TASK REQUIREMENTS
[1] What does the document text say from "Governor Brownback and" through "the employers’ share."? Give the exact wording.
[2] Give the continuation of the document text.

DOCUMENT TEXT
Governor Brownback and the Kansas Legislature have been scrambling to fill the $380 million hole in this year’s state budget, with more than a $400 million deficit expected next year. The state’s pension system for public employees has been targeted as a source to defray some of that shortfall.
Public employees include law enforcement personnel, judges, public school personnel, firefighters, state workers (including college and university staff, but not professors), county and municipal workers, and legislators. When these folks retire, their pension is paid from the Kansas Public Employees Retirement System (KPERS). Approximately 280,000 Kansans now participate in KPERS.
Both the employee and the employer pay into the KPERS Trust Fund. About 1,500 local units of government and the state pay monthly into the retirement system as the employers’ share.
The share paid by employees into the retirement system has increased in recent years from four percent to six percent of their wages; however, the state’s contribution to each person’s retirement has not increased. Furthermore, the state has not paid its full share for most of the last 20 years, resulting in a debt to the retirement fund of about $10 billion (this debt is known as the Unfunded Actuarial Liability).

PROVIDED DATA
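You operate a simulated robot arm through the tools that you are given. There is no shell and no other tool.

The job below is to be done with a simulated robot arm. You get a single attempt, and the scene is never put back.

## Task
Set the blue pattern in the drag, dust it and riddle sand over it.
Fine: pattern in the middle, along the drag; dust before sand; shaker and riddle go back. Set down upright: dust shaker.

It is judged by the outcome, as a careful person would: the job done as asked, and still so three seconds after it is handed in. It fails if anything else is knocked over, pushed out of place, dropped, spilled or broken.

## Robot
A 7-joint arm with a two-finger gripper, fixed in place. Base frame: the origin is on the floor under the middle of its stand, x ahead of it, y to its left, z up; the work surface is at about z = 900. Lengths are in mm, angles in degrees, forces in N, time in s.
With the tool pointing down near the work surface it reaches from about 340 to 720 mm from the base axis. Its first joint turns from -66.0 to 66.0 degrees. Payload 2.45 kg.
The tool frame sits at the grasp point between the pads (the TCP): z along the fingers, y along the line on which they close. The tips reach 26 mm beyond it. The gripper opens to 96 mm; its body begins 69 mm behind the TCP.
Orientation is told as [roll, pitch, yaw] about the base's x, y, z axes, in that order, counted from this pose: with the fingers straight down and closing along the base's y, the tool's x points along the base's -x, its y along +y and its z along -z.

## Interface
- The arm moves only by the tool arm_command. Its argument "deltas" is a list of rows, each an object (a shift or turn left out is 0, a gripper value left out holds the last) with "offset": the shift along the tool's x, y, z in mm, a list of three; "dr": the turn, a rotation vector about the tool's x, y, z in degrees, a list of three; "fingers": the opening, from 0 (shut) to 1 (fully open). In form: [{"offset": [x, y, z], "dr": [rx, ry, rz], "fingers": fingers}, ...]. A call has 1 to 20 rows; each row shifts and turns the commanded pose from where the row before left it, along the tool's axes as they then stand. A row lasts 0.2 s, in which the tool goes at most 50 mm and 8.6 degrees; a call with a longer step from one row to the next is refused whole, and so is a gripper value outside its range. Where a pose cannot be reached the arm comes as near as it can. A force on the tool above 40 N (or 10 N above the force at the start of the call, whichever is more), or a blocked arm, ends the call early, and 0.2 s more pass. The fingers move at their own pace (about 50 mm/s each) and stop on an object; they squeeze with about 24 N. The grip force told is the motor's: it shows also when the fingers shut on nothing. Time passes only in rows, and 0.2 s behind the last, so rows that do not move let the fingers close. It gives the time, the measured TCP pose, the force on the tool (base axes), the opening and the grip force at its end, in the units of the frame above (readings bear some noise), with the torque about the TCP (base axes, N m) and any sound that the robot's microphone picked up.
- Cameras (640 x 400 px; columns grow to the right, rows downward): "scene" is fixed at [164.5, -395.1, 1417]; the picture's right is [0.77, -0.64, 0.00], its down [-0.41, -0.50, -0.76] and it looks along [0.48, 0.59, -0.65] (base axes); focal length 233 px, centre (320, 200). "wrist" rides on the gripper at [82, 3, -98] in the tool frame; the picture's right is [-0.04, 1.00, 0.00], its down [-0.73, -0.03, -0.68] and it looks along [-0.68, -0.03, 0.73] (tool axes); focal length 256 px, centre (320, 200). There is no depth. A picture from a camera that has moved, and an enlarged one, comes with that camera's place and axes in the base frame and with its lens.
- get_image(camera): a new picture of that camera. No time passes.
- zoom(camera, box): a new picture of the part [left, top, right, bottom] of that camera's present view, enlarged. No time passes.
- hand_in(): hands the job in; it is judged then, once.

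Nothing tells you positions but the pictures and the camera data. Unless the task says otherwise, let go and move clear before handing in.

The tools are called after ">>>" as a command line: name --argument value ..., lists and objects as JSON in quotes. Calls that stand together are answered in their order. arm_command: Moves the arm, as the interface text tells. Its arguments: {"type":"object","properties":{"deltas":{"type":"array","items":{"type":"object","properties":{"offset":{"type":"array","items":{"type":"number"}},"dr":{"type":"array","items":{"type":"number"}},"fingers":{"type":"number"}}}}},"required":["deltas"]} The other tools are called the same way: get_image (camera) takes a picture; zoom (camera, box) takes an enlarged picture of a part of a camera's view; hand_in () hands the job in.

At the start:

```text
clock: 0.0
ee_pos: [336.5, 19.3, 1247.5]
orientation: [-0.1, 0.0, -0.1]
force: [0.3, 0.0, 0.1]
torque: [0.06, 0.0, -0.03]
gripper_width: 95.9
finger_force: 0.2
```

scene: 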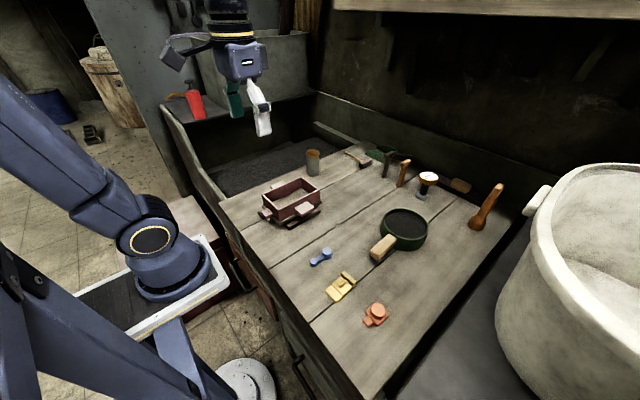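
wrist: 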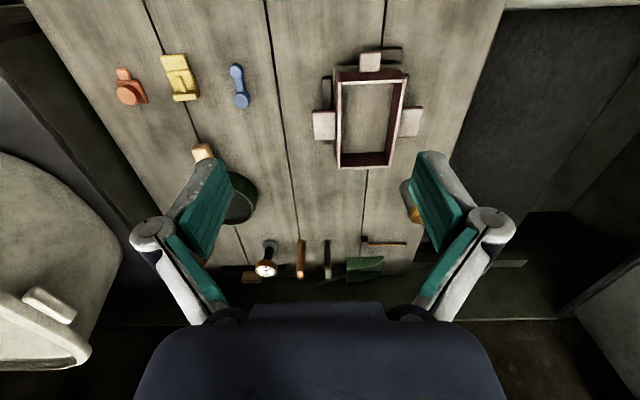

PER-TASK ANSWERS
[1]
Governor Brownback and the Kansas Legislature have been scrambling to fill the $380 million hole in this year’s state budget, with more than a $400 million deficit expected next year. The state’s pension system for public employees has been targeted as a source to defray some of that shortfall.
Public employees include law enforcement personnel, judges, public school personnel, firefighters, state workers (including college and university staff, but not professors), county and municipal workers, and legislators. When these folks retire, their pension is paid from the Kansas Public Employees Retirement System (KPERS). Approximately 280,000 Kansans now participate in KPERS.
Both the employee and the employer pay into the KPERS Trust Fund. About 1,500 local units of government and the state pay monthly into the retirement system as the employers’ share.

[2]
The governor and some legislators have been trying to change the retirement system from a “defined benefit” system to a “defined contribution” system. “Defined benefit” means that retirees can compute when they retire the amount of the pension they will receive after retirement, a formula based on years served and salary.
A defined contribution plan, like a 401(k) plan, is much more uncertain. Instead of funneling a retiree’s contributions, combined with the employers’ into the pension pool, individual accounts are set up for each employee. Consequently, the amount of benefits at retirement is based on market trends over time.
The greatest concern regarding KPERS financial security is the Unfunded Actuarial Liability (UAL). The present KPERS system and the newly approved cash balance system allow all contributions made to KPERS (by employee or employer) to be placed in the KPERS Trust Fund. If further changes were to be made in KPERS by substituting a 401(k)-type plan, the funds deposited in behalf of each employee would be required by law to be held in separate individual accounts. This would greatly reduce the potential money available in the Trust Fund for investment purposes to reduce the UAL. A change to a 401(k)-type of plan would therefore actually increase the UAL rather than reduce it.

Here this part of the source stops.